South Africa’s post-apartheid Truth and Reconciliation Commission or the hard-hitting but largely suppressed report of President Johnson’s 1968 National Advisory Commission on Civil Disorders (the “Kerner Commission”) might serve as models help us root out the causes and address underlying interracial concerns from both sides’ perspectives.

Realities like white privilege, black-on-black crime and “Stop-and-Frisk” police profiling practices should be included. So should the poverty and politics that preserve white privilege and prevent equality.

The late Senator Robert F. Kennedy’s pilot Bedford-Stuyvesant Restoration Corporation in Brooklyn marshaled outside resources to remedy institutional racism by enhancing housing, employment and education in one pilot place, dispelling stereotypes and reducing crime. Our “national conversation” could assess that effort, refine it, and replicate it in several key areas.

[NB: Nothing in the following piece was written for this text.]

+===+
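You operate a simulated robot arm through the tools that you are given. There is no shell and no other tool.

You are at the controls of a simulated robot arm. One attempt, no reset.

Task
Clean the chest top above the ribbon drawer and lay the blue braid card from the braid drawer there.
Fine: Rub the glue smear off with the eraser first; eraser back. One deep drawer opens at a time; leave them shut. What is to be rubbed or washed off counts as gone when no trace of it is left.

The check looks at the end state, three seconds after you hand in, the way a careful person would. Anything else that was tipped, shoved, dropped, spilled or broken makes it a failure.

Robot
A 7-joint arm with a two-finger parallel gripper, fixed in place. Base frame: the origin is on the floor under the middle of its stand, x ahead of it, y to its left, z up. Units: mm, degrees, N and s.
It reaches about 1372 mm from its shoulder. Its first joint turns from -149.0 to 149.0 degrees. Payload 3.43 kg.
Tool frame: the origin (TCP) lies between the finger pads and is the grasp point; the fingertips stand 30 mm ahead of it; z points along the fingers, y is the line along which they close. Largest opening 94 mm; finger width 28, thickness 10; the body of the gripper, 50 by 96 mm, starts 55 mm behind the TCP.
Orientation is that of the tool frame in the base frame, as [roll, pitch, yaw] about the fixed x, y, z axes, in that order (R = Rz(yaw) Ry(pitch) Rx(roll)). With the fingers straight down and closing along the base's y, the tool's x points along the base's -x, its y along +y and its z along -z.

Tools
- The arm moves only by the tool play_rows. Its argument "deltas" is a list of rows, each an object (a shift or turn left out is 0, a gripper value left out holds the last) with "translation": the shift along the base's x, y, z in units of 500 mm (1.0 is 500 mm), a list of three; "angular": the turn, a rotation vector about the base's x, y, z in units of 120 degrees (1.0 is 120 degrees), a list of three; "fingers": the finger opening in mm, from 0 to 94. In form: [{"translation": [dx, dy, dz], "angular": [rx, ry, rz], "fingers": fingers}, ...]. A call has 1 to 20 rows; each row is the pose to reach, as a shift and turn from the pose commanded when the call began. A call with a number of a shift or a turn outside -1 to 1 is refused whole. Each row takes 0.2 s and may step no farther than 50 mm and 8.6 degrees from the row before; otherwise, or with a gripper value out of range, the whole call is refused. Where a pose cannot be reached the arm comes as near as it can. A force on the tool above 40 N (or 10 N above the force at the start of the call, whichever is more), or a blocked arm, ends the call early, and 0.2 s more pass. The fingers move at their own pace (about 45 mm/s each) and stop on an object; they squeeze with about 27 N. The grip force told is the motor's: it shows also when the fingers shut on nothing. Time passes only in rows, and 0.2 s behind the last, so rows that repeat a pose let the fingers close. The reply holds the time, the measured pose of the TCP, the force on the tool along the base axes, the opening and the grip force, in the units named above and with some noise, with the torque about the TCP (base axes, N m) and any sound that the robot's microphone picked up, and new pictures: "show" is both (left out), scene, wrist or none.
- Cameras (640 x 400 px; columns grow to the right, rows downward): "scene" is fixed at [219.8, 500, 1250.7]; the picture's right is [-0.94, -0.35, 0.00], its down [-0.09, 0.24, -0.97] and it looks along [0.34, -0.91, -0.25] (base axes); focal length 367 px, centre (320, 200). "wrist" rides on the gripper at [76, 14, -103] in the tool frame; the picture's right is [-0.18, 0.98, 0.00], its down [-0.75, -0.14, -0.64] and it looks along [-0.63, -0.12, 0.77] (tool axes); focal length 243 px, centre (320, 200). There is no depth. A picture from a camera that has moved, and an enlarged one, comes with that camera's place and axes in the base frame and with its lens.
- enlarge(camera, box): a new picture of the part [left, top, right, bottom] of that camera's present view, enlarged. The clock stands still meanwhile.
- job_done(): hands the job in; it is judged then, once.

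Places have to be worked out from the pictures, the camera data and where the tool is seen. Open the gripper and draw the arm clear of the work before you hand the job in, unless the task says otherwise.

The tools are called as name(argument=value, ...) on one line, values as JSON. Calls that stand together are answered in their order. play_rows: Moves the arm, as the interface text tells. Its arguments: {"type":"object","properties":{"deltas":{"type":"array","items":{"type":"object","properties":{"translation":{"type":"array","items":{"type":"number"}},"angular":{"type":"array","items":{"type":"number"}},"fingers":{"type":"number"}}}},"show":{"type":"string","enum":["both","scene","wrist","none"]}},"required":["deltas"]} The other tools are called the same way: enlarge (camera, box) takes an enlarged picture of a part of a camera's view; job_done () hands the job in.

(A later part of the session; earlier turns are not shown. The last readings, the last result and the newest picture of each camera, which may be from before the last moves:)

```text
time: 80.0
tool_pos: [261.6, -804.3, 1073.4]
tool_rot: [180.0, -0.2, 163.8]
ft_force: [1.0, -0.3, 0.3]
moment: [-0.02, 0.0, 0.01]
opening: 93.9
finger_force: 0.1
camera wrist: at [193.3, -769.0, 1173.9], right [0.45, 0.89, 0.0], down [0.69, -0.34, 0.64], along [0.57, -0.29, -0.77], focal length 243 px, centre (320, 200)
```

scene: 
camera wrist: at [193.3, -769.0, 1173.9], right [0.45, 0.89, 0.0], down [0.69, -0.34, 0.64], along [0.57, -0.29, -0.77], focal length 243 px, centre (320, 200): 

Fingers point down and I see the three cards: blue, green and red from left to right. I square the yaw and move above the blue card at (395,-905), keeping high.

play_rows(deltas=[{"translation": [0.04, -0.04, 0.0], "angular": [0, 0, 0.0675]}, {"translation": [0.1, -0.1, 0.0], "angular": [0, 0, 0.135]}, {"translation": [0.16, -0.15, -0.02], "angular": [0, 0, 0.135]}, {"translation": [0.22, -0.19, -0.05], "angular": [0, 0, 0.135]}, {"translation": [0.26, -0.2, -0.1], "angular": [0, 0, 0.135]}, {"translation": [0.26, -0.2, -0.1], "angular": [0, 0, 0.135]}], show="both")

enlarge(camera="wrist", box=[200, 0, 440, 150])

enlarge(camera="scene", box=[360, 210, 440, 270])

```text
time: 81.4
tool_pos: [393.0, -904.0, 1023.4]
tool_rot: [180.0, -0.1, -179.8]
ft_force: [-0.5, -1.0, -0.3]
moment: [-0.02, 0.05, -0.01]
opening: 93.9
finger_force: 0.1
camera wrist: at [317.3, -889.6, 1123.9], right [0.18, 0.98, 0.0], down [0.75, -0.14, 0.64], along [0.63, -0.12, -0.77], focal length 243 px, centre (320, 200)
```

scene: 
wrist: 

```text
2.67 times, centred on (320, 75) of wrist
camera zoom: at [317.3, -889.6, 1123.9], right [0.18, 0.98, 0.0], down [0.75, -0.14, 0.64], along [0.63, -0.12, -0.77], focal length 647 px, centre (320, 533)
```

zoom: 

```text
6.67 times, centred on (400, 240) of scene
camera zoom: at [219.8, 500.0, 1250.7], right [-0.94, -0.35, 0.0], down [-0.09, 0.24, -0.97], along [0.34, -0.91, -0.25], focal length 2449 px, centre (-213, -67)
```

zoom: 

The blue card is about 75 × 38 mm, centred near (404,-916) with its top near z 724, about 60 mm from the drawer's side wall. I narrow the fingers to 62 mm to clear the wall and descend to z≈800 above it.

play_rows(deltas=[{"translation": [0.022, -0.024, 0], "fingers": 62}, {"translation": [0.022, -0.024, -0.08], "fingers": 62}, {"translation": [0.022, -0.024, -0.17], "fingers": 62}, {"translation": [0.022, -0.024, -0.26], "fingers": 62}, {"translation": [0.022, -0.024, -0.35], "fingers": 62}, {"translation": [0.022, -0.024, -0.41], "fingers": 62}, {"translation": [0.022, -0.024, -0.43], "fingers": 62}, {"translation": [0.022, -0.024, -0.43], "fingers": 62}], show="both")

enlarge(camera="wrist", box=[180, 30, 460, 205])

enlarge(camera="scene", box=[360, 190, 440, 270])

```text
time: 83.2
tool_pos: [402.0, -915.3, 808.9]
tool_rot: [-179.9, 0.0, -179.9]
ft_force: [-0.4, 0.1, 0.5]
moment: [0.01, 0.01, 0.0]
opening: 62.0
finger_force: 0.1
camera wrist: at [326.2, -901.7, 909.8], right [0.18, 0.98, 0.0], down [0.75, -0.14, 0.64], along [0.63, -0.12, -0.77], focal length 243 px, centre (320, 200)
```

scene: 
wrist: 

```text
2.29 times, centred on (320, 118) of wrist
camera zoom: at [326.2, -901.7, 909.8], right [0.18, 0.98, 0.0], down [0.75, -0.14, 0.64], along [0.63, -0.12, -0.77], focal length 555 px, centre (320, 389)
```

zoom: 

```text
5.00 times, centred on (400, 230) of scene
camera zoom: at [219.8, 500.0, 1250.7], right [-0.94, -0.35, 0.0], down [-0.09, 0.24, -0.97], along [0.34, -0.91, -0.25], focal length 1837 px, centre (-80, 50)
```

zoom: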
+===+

Dr. King fifty years ago set forth a dream at the Lincoln Memorial. But in front of The Great Emancipator, whose Second Inaugural Address like Mr. Obama’s recent remarks, appealed to “the better angels of our nature,” Dr. King called for economic justice in America, which he called “the cashing of a check” and the redemption of a “promissory note” inherent in the Declaration of Independence and United States Constitution.

It’s time to pay up – not in dollars but in commitment to a long-term “national conversation” in many parts of the nation to bridge the racial divide, root out the causes of conflict, and solve them so that the word and not the gun becomes the tool of choice before the next crisis occurs.